## Description of the task
Every line below that holds the string "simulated" should be copied out.
Start of Dataset extract
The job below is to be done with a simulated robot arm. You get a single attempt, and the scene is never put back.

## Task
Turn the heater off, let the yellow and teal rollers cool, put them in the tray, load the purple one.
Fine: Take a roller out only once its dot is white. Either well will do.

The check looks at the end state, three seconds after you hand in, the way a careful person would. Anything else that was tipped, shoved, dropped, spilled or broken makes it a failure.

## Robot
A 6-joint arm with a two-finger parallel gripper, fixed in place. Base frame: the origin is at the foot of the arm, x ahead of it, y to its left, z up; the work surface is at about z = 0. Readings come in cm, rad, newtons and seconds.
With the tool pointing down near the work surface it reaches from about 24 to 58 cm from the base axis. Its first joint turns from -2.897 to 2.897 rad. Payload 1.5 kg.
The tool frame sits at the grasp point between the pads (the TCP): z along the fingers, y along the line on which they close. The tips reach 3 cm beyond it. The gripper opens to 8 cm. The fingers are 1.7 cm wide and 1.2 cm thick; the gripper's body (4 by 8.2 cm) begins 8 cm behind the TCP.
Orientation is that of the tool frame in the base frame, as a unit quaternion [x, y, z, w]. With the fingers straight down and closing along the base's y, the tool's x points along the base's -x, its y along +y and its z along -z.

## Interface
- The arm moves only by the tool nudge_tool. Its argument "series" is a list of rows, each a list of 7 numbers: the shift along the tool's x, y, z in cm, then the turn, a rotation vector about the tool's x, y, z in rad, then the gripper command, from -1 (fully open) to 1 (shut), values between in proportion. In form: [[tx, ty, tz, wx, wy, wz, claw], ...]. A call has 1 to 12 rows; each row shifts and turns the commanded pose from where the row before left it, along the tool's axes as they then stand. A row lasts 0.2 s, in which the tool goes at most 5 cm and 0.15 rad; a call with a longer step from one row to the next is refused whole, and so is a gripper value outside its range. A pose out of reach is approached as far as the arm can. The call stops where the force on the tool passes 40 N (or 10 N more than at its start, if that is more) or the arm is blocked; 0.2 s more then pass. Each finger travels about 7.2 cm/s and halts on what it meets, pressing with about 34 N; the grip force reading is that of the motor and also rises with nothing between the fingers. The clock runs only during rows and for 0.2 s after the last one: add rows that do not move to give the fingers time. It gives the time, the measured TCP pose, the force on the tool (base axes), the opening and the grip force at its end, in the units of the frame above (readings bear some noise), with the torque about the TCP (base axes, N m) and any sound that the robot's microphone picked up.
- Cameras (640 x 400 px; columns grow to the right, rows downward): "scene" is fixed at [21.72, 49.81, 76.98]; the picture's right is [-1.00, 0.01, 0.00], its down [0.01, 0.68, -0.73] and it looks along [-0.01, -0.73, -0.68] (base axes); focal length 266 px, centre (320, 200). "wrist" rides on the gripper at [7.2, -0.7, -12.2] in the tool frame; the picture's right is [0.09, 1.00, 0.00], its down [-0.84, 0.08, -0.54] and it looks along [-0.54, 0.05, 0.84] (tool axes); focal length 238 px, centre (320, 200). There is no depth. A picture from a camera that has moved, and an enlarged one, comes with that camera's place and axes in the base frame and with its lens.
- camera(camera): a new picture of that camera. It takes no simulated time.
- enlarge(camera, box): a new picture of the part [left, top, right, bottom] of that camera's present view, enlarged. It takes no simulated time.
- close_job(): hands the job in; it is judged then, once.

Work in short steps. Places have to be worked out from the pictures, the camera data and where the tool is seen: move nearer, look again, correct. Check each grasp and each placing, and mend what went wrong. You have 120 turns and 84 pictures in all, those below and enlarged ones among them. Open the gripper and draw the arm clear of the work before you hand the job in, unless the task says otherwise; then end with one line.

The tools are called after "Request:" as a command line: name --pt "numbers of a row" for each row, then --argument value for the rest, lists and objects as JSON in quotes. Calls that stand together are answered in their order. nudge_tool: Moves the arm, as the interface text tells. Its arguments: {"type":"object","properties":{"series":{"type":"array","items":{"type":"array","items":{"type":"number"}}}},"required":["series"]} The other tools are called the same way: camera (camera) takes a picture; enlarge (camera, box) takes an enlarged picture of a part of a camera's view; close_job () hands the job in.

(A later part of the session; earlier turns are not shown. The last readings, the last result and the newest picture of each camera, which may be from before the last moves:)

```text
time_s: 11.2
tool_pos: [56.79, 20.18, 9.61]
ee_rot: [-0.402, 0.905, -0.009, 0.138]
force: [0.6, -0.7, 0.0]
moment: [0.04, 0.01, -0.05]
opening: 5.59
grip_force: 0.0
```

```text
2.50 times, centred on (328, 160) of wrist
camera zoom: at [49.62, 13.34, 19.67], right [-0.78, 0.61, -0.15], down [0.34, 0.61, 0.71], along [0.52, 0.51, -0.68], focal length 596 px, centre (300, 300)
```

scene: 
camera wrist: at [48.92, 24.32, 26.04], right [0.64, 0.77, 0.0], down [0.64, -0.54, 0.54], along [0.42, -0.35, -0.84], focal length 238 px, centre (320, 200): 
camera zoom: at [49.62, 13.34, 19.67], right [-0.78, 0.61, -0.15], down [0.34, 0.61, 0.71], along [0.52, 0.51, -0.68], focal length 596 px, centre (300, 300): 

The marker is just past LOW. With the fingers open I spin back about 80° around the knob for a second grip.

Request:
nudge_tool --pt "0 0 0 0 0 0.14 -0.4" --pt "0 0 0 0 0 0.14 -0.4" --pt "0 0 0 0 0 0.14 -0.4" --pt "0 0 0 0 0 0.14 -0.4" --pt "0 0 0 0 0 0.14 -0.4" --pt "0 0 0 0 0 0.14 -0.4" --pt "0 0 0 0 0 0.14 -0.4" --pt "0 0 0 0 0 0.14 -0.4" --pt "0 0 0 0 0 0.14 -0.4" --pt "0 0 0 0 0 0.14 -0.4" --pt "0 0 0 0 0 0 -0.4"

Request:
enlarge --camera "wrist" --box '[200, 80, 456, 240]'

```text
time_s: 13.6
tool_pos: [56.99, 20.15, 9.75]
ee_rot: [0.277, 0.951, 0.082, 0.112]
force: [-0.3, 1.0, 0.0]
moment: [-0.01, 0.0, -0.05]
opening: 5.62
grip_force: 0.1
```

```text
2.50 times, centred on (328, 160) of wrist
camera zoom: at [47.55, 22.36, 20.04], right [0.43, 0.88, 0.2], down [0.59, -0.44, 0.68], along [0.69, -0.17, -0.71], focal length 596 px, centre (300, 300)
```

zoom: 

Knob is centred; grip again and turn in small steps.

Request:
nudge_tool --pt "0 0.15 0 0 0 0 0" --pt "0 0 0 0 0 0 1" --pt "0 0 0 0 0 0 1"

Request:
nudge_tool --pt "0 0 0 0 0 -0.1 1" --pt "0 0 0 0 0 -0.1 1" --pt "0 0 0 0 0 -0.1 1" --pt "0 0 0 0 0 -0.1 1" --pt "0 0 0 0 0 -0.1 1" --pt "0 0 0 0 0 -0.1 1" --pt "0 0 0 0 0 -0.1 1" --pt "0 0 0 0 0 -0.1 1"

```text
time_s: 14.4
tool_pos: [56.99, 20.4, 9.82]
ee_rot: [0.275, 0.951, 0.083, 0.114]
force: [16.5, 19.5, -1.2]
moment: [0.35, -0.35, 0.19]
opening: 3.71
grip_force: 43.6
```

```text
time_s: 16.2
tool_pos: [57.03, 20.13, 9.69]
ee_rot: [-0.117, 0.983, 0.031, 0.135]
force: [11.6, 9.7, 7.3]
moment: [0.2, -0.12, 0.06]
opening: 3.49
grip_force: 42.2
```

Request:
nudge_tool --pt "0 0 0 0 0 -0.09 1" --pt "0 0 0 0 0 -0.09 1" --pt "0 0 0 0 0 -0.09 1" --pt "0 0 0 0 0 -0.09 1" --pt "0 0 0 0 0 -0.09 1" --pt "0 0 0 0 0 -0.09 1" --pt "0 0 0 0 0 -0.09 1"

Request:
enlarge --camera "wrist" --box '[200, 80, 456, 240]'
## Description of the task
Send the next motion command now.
End of Dataset extract
## Result of the exercise
The job below is to be done with a simulated robot arm. You get a single attempt, and the scene is never put back.
- camera(camera): a new picture of that camera. It takes no simulated time.
- enlarge(camera, box): a new picture of the part [left, top, right, bottom] of that camera's present view, enlarged. It takes no simulated time.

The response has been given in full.